A more advances structure to automatically activate interventions based on threshold criteria is given by DynamicNPIs. Dynamic NPIs can be configured to trigger when the number of symptomatic infected individuals exceeds a certain relative threshold in the population. In contrast to static NPIs which are active as long as no other NPI gets implemented, dynamic NPIs are checked at regular intervals and get activated for a defined duration when the threshold is exceeded. As above, different dampings dampings can be assigned to different contact locations and are then triggered all at once the threshold is exceeded. The following example shows how to set up dynamic NPIs based on the number of 200 symptomatic infected individuals per 100,000 population. It will be active for at least 14 days and checked every 3 days. If the last check after day 14 is negative, the NPI will be deactivated.

 // Configure dynamic NPIs with thresholds
dynamic_npis = params.DynamicNPIsInfectedSymptoms
dampings = []
# increased from [0.4, 0.6] in Nov
dampings.append(contacts_at_home(0, 0.6, 0.8))
dampings.append(school_closure(0, 0.25, 0.25))  # see paper
dampings.append(home_office(0, 0.2, 0.3))
dampings.append(social_events(0, 0.6, 0.8))
dampings.append(social_events_work(0, 0.1, 0.2))
dampings.append(physical_distancing_home_school(0, 0.6, 0.8))
dampings.append(physical_distancing_work_other(0, 0.6, 0.8))
dampings.append(senior_awareness(0, 0.0, 0.0))

dynamic_npis.interval = 3.0
dynamic_npis.duration = 14.0
dynamic_npis.base_value = 100000
dynamic_npis.set_threshold(200.0, dampings)

Simulation

Now, the infectious diesease dynamics can be simulated by calling simulate():

result = oseir.simulate(t0=0, tmax=60, dt=1, model=model)

Similar to the MEmilio C++ library, the Python interface provides the option of adjusting the solver.
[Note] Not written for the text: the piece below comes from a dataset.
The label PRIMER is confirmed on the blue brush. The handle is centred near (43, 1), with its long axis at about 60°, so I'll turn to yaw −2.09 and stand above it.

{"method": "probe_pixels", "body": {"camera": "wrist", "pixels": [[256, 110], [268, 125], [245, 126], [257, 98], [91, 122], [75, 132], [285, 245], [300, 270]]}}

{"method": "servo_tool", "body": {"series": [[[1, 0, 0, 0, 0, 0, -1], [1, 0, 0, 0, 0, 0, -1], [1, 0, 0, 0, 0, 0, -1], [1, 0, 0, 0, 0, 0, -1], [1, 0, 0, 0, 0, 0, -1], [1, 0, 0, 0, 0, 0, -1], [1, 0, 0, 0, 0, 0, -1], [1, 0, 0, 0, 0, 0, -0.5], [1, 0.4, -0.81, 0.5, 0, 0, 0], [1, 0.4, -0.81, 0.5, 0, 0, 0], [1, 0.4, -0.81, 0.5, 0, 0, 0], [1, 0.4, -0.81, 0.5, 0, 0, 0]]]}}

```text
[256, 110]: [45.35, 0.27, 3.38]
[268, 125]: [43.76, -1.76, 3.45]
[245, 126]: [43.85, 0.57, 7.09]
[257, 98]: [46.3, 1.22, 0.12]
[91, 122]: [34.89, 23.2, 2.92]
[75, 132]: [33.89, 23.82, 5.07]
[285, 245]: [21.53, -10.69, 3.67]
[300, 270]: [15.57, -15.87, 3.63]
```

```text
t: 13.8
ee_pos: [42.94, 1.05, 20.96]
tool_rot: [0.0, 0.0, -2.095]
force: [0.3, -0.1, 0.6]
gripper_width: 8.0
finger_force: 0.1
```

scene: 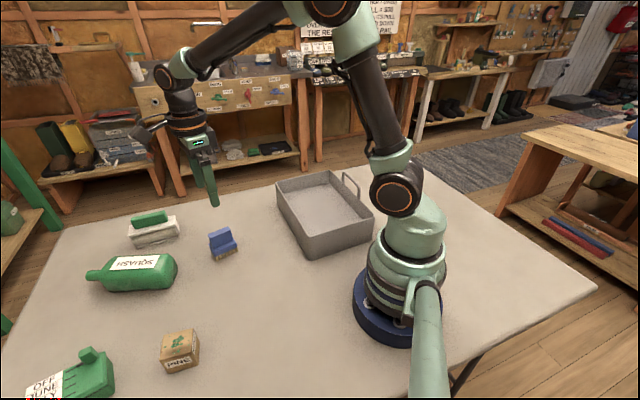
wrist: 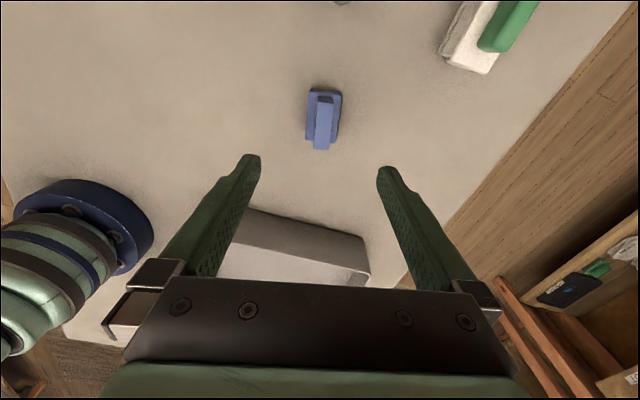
Currently available are:

• Euler

• RungeKuttaCashKarp54 (default)

• RungeKutta-Fehlberg45

The integrator can be changed as the last parameter of the simulate function.

integrator = mio.RKIntegratorCore(dt_max=1)
result = oseir.simulate(0, tmax=60, dt=1, model = model, integrator = integrator)

Output and visualization

The result returned from the simulation is a TimeSeries object containing the number of people per age group in each infection state at each time step. The TimeSeries provides alot of interfaces to interact with it, but can also be transformed into a multidimensional numpy matrix for a more pythonic interface.

result_array = result.as_ndarray()

Now you can use the usual data handling options and make use of the easy visualization tools that are part of Python. Some plotting functions specific to MEmilio and created as part of the project are combined in the MEmilio Plot Package.

Additional resources

Further examples are provided at examples/simulation. They include the usage of a FlowModel, introducing a graph model for regional differences or parameter studies for simulating under uncertainty.